If plans for an overhaul now stand becalmed, the Opera House still has some life. Under Mr Lynch and his programming manager, Elizabeth Walsh, the House runs an ambitious programme of free events, including a recent festival of circus and physical theatre with performers abseiling from the building. A new studio will be completed in March of next year, with a brief to showcase alternative and contemporary performers. And, lest any visitor interpret the rather woebegone busking by Aborigines at nearby Circular Quay as a reproach to a settler culture, Ms Walsh has booked an a capella group of Indigenous Australians, Tiddas, for a performance on the main stage.

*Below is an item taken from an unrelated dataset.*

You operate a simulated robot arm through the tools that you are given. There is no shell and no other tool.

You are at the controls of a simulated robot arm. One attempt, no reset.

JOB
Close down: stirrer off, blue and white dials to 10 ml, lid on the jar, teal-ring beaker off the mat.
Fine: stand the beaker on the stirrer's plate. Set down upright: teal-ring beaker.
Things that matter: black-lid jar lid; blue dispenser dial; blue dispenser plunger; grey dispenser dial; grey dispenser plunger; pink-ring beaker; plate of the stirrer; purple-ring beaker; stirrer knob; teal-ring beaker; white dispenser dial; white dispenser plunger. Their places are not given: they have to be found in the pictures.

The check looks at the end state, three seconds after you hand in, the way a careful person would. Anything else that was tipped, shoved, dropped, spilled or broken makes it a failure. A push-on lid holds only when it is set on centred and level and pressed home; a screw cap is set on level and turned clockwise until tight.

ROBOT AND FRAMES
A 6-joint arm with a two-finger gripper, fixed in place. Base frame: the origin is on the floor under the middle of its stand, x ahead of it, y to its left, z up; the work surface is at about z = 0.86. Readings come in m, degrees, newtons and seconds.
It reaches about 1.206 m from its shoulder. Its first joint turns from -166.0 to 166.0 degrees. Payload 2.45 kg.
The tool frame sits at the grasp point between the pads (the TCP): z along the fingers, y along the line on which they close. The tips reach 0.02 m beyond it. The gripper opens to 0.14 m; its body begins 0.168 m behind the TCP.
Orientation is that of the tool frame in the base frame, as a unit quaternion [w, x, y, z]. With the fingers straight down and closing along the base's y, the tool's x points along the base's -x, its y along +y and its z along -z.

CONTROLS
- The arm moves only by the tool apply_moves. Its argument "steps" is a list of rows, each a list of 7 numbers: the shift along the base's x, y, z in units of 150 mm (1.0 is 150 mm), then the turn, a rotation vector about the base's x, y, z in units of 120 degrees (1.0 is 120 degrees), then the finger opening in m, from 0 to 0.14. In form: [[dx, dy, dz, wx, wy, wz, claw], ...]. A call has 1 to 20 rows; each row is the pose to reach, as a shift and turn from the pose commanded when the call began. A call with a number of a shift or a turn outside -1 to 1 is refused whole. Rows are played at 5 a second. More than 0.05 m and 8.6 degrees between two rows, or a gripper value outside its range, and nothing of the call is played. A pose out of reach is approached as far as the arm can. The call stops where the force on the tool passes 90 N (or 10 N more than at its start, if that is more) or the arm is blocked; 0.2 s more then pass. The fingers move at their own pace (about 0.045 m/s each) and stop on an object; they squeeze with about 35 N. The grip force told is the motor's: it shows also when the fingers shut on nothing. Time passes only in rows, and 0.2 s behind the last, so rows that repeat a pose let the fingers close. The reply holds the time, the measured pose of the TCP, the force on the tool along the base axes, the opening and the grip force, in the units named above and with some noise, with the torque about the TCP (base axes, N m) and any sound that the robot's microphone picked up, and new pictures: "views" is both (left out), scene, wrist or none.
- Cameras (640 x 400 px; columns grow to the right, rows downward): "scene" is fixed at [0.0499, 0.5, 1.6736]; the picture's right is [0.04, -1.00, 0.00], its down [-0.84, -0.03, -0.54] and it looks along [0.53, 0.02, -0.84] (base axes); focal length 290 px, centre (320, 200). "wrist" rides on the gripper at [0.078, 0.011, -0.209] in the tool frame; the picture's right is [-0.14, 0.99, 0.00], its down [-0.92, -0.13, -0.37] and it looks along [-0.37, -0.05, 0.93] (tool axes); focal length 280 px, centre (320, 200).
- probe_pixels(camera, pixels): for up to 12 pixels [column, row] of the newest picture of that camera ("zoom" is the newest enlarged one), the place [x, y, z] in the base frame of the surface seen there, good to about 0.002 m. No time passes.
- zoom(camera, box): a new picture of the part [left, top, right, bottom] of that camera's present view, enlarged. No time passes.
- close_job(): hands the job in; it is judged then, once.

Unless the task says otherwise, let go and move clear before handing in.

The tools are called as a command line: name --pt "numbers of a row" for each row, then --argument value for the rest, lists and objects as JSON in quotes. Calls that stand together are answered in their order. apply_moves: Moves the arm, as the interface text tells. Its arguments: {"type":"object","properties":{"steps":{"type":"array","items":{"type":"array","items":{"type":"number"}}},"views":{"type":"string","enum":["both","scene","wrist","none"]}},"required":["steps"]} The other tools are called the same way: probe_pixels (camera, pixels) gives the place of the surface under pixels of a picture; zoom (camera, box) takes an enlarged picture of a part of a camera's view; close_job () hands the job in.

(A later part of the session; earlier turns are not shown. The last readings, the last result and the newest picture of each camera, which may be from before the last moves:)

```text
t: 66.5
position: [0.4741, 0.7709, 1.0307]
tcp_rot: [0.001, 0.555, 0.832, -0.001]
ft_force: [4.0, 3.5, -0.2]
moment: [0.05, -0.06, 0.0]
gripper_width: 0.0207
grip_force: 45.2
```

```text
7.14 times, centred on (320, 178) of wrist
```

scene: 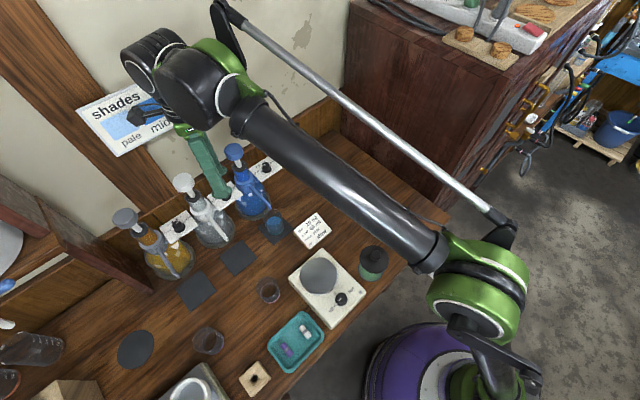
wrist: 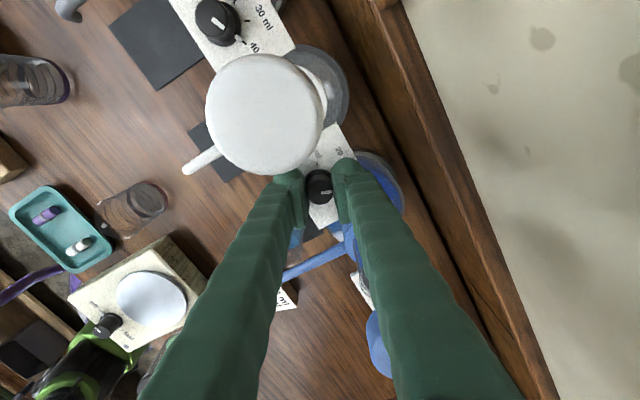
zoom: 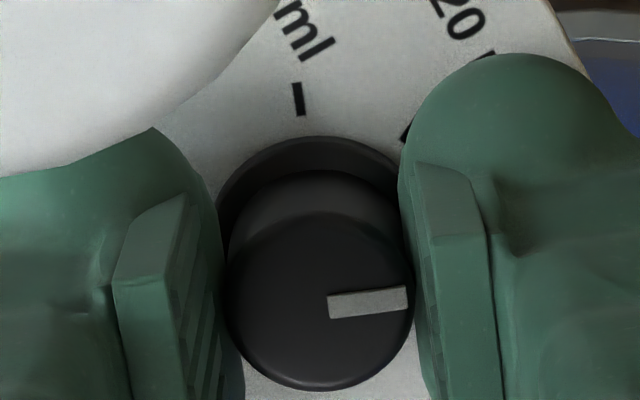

For Australia, the transition from cultural cringe to confidence in its own creative diversity has been a long and difficult one. Judging from Opera Australia's choice for the first offering after the 25th birthday celebrations, a rather stodgy piece by Debussy, there is still a sense that high European culture enjoys a somewhat uncritical reverence. Although a strictly unscientific process of eavesdropping on the audience produced one verdict that it was "a very strange opera" and several more, expressed eloquently with the feet when the interval arrived.

Forthcoming attractions include a proms night of English music, but if, as Australia ponders severing the link with the Crown, there is a growing confidence in seeing through the Emperor's new clothes, then the Opera House has been instrumental in establishing it.